Monetary Authority of Singapore

In addition to the exchange of such information, many countries have enacted money laundering laws that criminalize tax evasion. Hong Kong’s Organised and Serious Crimes Ordinance is one such example. More recently, and in keeping with its commitments to implement the recommendations of the UN Financial Action Task Force (“FATF”), Singapore amended its main legislation against money laundering, the Corruption, Drug Trafficking and Other Serious Crimes (Confiscation of Benefits) Act (Cap. 65A), to designate tax crimes as money laundering predicate offences, and thereby requiring financial institutions to report such funds by filing a Suspicious Transaction Report (“STR”).

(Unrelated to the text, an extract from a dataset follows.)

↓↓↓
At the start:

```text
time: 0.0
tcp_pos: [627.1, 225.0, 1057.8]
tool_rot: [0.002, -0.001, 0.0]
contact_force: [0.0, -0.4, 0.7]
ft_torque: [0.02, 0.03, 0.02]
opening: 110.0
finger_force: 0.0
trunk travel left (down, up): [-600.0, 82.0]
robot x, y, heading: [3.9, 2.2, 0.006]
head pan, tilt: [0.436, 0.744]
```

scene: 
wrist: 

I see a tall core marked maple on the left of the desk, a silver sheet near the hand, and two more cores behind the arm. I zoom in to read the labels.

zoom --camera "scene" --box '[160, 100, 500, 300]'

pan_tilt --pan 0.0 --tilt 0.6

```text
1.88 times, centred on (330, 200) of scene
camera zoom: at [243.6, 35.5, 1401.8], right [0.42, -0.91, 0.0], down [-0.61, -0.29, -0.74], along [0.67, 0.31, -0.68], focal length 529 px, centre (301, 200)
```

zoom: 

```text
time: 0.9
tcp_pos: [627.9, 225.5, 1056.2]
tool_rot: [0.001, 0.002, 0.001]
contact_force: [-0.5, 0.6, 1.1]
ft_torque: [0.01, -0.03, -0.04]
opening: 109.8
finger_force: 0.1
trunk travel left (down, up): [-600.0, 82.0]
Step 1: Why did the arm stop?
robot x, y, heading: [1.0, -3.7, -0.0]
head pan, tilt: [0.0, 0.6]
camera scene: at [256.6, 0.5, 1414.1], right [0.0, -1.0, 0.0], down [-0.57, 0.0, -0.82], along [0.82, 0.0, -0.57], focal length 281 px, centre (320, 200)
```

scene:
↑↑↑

The advice from the Monetary Authority of Singapore (“MAS”), Singapore’s central bank, is for banks to tell their clients to get their tax affairs in order. In a statement on 15 September 2016, MAS confirmed that banks are required to file an STR when dealing with tax amnesty cases. However, the statement went on to confirm that, “[p]articipation in a tax amnesty programme, in and of itself, would not attract criminal investigation in Singapore. The expectation for an STR to be filed on account of a client participating in a tax amnesty programme should therefore not discourage clients from participation”.[9]

Conclusion

Whether under money laundering laws, FATCA or CRS, the reality is that those engaged in tax evasion have nowhere left to hide. With financial institutions under one obligation or another to report the identity of their account holders, it appears that sooner rather than later, the authorities are going to find out about assets to ensure taxes are properly levied. Under the circumstances, those with secreted assets should seek advice. With the automatic exchange of information between jurisdictions your secret is unlikely to remain secret for very much longer.